The title is derived from a feeling of relief and triumph over circumstances. It has been a long break since I painted without inhibition. “Finally….”, I have been able to paint the way I wanted to. The Kaaba is the focal point from where the rest of the painting originates or leads to. I have been investing some time in strengthening my relationship with the Almighty and FINALLY I had a breakthrough. My father’s death was instrumental in pushing me closer to God. The crisscrossing lines going to and from the Kaaba stand for the myriad inter-related concerns that rule our mental life. I have FINALLY come to realize a simple truth – the only solution to all questions is God.

Just like millions congregate around the Kaaba, the crows stand for a family union. We were a family of 5, practicing a daily ritual of having evening tea together under the lush tree in our patio. Now only 4 remain and the ritual doesn’t feel the same. Hence, the tree is barren.

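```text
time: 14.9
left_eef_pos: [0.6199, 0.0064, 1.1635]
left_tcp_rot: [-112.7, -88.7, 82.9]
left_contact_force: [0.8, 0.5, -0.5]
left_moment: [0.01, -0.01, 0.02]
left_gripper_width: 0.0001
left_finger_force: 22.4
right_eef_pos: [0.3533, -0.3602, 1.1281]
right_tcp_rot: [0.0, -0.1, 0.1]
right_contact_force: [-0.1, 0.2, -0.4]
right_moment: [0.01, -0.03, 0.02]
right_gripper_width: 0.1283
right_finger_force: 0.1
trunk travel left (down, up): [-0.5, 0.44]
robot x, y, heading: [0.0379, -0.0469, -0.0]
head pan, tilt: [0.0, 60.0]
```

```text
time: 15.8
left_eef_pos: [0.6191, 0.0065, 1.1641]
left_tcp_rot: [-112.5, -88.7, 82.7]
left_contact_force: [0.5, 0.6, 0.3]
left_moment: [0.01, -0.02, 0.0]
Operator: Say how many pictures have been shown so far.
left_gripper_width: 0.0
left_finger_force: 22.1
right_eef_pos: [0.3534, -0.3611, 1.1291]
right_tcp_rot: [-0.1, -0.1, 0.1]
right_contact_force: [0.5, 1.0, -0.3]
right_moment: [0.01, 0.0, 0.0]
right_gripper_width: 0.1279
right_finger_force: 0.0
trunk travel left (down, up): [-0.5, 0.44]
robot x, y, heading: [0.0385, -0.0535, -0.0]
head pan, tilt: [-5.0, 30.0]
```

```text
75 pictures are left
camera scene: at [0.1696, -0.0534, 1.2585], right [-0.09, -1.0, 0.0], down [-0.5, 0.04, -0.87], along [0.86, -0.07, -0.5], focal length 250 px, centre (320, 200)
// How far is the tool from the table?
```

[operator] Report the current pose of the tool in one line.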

This work is rich in personal symbology and is an expression of a million issues that rule my life currently. I do not intent it to be read as sad. It is a complex depiction of a recent shift in personal outlook and perspective.

Mahreen Zuberi

“What gets you started?” is a bit of tease, where the images light heartedly flirt with the viewer.

Mohammad Ali Talpur

I start a painting with a single line and then keep on adding to it, as the lines increase they naturally curve and take on their own direction, on the way making errors, but moving on. I contain my experiences in the complexity of this line. The starting point being darker and the end much lighter, it is about time, distance and living.

Naveid Iqbal

Sharing of cigarettes and sharing of thoughts are proportional to each other for me.